仕様変更や不具合対応などで更新が発生した場合は「設計書を先に修正し、それを元にプログラムを改修する」というルールを徹底しましょう。ルール化することで、漏れをなくすことができます。

レビューの品質を高める

設計レビューを行う際にレビュアーの人数を増やしたり、レビューの機会を増やしたりすることで、設計者以外の多様な視点から設計書を確認し、品質を高めることができます。これは、コミュニケーション不足や認識齟齬による設計ミスの防止にも繋がります。
作成された設計書は、設計した個人の視点による要件の理解に基づくため、複数のレビュアーからの視点で、考慮漏れや認識齟齬を見つけられる可能性が高まります。

成功事例を利活用する

多くの現場で利用された実績のあるものを利用すると、品質を高めることができます。
1から設計・開発するものについては十分なチェックが必要ですが、すでに運用実績があるものであれば品質や作業効率の向上も期待できるでしょう。
  
 

まとめ

いかがでしたでしょうか。
ソフトウェア開発において設計がいかに重要かについて理解頂けたかと思います。人が設計している以上、設計ミスを完全になくすことは不可能ですが、対策を行うことでミスを回避することは可能です。

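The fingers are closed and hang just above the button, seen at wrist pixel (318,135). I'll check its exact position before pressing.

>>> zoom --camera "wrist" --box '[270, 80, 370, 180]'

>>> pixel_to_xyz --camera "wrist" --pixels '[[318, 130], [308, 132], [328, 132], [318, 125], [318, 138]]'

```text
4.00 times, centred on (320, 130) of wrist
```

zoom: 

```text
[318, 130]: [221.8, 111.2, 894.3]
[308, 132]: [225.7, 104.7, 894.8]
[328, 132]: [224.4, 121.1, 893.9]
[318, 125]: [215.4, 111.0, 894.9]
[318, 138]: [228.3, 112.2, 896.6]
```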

大切なのは、同じミスを繰り返さないために、ミスの原因を突き止めて対策を行い、実績やノウハウを積み重ねることです。

設計書に不備があり、その発見が遅れれば遅れるほど、大きな問題になってきます。そうならないためにも、事前にしっかり対策をうち、設計書の不備やミスを防止しましょう。

  
 
 

今回も、最後までお読みいただき、ありがとうございました。